Data block:
— START —

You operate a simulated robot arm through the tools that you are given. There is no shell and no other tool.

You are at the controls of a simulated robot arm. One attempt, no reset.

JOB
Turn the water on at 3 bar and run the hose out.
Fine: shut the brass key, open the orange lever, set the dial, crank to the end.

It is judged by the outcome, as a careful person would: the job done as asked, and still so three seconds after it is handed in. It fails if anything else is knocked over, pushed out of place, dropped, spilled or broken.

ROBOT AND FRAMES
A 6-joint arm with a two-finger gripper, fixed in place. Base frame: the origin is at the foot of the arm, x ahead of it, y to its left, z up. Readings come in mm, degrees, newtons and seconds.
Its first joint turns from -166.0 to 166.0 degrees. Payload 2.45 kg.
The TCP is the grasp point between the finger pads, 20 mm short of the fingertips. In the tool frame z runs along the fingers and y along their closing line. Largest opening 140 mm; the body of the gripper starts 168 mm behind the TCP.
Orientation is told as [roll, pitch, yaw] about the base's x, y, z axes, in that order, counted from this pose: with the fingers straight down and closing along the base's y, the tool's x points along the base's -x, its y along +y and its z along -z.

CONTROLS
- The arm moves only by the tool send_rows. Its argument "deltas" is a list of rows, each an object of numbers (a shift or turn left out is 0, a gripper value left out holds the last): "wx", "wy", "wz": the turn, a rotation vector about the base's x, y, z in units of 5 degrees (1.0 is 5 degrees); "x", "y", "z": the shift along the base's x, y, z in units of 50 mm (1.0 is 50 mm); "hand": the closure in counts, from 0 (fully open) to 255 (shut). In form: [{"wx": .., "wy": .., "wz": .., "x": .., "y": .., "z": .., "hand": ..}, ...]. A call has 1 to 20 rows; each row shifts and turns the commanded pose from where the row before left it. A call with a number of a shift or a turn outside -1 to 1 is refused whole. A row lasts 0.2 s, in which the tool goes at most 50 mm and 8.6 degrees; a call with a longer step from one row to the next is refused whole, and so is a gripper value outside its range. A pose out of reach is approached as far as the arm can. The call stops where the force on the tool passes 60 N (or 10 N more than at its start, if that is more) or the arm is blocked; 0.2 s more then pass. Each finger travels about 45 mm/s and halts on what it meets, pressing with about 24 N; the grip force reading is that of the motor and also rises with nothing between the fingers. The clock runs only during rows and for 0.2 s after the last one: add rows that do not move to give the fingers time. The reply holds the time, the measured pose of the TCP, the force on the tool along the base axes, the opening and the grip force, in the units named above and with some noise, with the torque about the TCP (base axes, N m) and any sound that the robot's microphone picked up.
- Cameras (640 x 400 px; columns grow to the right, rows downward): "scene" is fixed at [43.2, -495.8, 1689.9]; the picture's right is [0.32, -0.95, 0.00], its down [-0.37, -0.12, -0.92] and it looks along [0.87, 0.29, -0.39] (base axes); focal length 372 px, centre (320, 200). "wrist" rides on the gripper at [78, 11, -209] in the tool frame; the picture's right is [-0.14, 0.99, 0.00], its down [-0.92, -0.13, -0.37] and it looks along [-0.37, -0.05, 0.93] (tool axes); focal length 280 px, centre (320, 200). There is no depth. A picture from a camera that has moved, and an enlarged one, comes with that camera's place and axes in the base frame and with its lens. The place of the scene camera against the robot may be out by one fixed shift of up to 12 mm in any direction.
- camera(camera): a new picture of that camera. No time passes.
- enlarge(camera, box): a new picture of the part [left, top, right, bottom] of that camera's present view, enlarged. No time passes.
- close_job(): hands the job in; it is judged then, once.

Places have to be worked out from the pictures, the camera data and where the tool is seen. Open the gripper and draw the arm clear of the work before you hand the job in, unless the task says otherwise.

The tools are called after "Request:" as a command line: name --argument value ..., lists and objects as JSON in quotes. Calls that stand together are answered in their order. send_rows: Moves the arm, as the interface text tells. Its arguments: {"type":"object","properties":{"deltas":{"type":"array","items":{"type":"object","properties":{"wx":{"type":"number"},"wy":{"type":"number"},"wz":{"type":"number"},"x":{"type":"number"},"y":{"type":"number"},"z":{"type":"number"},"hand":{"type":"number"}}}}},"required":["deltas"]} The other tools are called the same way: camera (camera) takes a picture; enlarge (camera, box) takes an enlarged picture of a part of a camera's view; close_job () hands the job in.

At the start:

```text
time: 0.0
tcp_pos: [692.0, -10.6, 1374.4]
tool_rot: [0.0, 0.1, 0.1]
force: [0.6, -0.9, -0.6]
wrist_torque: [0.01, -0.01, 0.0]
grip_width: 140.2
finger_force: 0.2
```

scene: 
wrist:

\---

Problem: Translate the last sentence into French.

— END —

Problem: Filter the data for the string "seconds" and copy every line that has it.

Reply to the task:
It is judged by the outcome, as a careful person would: the job done as asked, and still so three seconds after it is handed in. It fails if anything else is knocked over, pushed out of place, dropped, spilled or broken.
A 6-joint arm with a two-finger gripper, fixed in place. Base frame: the origin is at the foot of the arm, x ahead of it, y to its left, z up. Readings come in mm, degrees, newtons and seconds.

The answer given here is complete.